** START OF Given data **

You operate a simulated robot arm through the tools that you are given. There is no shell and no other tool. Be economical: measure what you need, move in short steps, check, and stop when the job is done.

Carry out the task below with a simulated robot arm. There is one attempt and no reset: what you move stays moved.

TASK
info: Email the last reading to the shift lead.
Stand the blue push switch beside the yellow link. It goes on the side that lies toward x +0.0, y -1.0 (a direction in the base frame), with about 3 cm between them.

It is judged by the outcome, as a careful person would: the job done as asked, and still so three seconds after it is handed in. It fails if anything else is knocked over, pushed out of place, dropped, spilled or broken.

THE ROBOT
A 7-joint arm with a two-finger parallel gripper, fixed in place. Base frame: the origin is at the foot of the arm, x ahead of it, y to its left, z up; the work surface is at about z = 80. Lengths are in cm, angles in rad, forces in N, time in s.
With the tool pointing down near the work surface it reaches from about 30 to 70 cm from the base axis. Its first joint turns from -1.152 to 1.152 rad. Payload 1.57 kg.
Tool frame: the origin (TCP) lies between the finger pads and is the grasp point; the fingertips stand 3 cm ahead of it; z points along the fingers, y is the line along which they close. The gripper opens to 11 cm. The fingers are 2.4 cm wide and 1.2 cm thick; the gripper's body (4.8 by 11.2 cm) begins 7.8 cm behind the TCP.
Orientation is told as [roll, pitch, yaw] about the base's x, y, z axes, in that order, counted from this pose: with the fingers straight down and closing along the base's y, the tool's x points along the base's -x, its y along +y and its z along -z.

** END OF Given data **

**Directive:**
Give back exactly the lines running from the line containing "Tool frame: the" through the end of the material above, both included, and nothing beyond them.

**Written answer:**
Tool frame: the origin (TCP) lies between the finger pads and is the grasp point; the fingertips stand 3 cm ahead of it; z points along the fingers, y is the line along which they close. The gripper opens to 11 cm. The fingers are 2.4 cm wide and 1.2 cm thick; the gripper's body (4.8 by 11.2 cm) begins 7.8 cm behind the TCP.
Orientation is told as [roll, pitch, yaw] about the base's x, y, z axes, in that order, counted from this pose: with the fingers straight down and closing along the base's y, the tool's x points along the base's -x, its y along +y and its z along -z.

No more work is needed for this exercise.